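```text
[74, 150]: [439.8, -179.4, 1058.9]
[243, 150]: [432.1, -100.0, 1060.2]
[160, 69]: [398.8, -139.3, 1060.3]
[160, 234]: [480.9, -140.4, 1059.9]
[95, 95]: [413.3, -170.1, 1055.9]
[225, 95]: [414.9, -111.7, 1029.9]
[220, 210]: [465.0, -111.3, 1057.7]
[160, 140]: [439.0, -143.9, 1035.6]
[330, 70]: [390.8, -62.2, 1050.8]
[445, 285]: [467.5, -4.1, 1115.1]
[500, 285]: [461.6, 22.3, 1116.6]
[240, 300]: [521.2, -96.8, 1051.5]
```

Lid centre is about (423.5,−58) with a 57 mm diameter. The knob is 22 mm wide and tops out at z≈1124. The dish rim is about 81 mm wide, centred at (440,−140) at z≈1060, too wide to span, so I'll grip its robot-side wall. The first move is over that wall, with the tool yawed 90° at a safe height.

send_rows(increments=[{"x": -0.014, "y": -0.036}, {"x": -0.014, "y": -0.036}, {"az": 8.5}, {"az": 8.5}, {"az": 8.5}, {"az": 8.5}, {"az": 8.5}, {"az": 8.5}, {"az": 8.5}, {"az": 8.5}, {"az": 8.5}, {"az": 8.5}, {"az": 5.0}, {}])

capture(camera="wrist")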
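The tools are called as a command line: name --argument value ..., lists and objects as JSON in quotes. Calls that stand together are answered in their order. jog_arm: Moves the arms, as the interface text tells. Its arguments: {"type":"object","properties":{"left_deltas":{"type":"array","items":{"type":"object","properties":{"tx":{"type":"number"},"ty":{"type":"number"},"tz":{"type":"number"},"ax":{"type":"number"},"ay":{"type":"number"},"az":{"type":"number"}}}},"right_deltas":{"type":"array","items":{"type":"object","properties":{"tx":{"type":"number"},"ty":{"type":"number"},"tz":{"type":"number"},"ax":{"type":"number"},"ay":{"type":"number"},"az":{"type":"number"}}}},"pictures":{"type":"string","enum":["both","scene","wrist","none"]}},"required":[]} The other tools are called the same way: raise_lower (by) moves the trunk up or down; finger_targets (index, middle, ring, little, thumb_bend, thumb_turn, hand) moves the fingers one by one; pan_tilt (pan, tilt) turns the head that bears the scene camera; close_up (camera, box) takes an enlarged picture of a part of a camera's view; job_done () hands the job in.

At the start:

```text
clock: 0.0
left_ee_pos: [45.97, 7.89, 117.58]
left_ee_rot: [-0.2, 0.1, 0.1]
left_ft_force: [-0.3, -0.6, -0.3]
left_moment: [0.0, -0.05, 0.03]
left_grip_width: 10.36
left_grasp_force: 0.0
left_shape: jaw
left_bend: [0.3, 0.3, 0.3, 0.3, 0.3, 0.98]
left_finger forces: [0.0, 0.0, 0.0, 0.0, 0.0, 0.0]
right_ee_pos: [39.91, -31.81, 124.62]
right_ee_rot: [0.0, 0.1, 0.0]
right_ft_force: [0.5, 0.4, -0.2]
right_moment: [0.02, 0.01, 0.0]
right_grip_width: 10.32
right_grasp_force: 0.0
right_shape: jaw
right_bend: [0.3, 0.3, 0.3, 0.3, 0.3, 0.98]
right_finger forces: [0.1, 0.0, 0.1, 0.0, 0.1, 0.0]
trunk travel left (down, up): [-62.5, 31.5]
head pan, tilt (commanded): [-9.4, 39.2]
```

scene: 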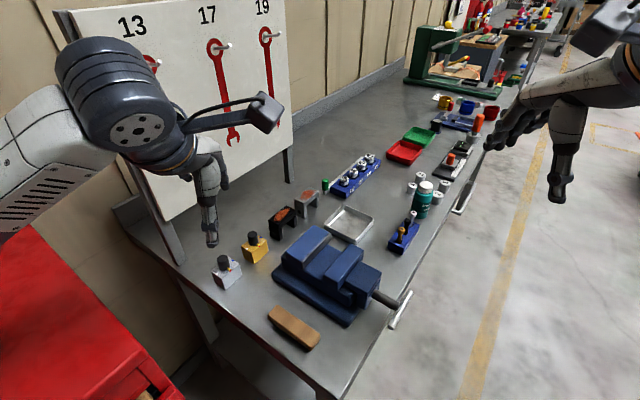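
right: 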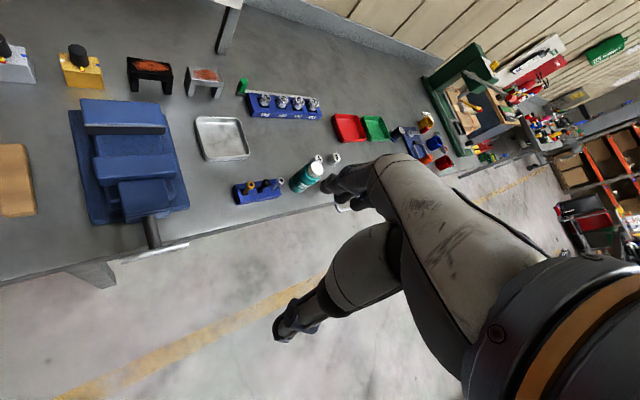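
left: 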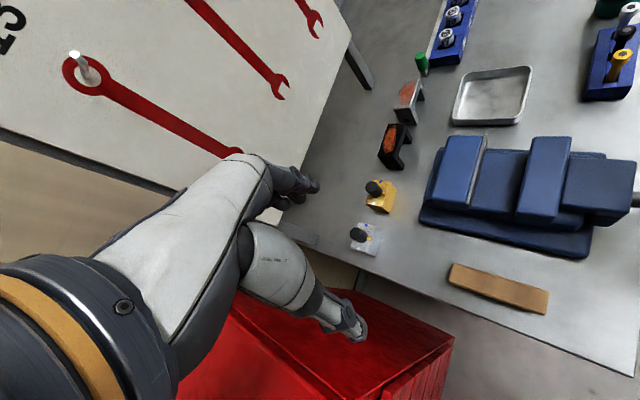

▸ **What to produce**
Omit pictures; set down the rest of the material word for word.

▸ **Response**
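```text
[74, 150]: [439.8, -179.4, 1058.9]
[243, 150]: [432.1, -100.0, 1060.2]
[160, 69]: [398.8, -139.3, 1060.3]
[160, 234]: [480.9, -140.4, 1059.9]
[95, 95]: [413.3, -170.1, 1055.9]
[225, 95]: [414.9, -111.7, 1029.9]
[220, 210]: [465.0, -111.3, 1057.7]
[160, 140]: [439.0, -143.9, 1035.6]
[330, 70]: [390.8, -62.2, 1050.8]
[445, 285]: [467.5, -4.1, 1115.1]
[500, 285]: [461.6, 22.3, 1116.6]
[240, 300]: [521.2, -96.8, 1051.5]
```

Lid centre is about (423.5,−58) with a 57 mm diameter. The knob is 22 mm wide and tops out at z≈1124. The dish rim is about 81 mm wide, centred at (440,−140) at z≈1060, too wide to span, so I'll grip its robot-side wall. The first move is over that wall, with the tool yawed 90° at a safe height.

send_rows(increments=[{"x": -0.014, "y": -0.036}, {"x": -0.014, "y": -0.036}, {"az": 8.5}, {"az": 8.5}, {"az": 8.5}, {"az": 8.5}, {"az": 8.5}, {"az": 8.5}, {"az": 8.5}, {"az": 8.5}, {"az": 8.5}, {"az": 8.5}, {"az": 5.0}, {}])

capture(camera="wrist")
The tools are called as a command line: name --argument value ..., lists and objects as JSON in quotes. Calls that stand together are answered in their order. jog_arm: Moves the arms, as the interface text tells. Its arguments: {"type":"object","properties":{"left_deltas":{"type":"array","items":{"type":"object","properties":{"tx":{"type":"number"},"ty":{"type":"number"},"tz":{"type":"number"},"ax":{"type":"number"},"ay":{"type":"number"},"az":{"type":"number"}}}},"right_deltas":{"type":"array","items":{"type":"object","properties":{"tx":{"type":"number"},"ty":{"type":"number"},"tz":{"type":"number"},"ax":{"type":"number"},"ay":{"type":"number"},"az":{"type":"number"}}}},"pictures":{"type":"string","enum":["both","scene","wrist","none"]}},"required":[]} The other tools are called the same way: raise_lower (by) moves the trunk up or down; finger_targets (index, middle, ring, little, thumb_bend, thumb_turn, hand) moves the fingers one by one; pan_tilt (pan, tilt) turns the head that bears the scene camera; close_up (camera, box) takes an enlarged picture of a part of a camera's view; job_done () hands the job in.

At the start:

```text
clock: 0.0
left_ee_pos: [45.97, 7.89, 117.58]
left_ee_rot: [-0.2, 0.1, 0.1]
left_ft_force: [-0.3, -0.6, -0.3]
left_moment: [0.0, -0.05, 0.03]
left_grip_width: 10.36
left_grasp_force: 0.0
left_shape: jaw
left_bend: [0.3, 0.3, 0.3, 0.3, 0.3, 0.98]
left_finger forces: [0.0, 0.0, 0.0, 0.0, 0.0, 0.0]
right_ee_pos: [39.91, -31.81, 124.62]
right_ee_rot: [0.0, 0.1, 0.0]
right_ft_force: [0.5, 0.4, -0.2]
right_moment: [0.02, 0.01, 0.0]
right_grip_width: 10.32
right_grasp_force: 0.0
right_shape: jaw
right_bend: [0.3, 0.3, 0.3, 0.3, 0.3, 0.98]
right_finger forces: [0.1, 0.0, 0.1, 0.0, 0.1, 0.0]
trunk travel left (down, up): [-62.5, 31.5]
head pan, tilt (commanded): [-9.4, 39.2]
```

scene: 
right: 
left: 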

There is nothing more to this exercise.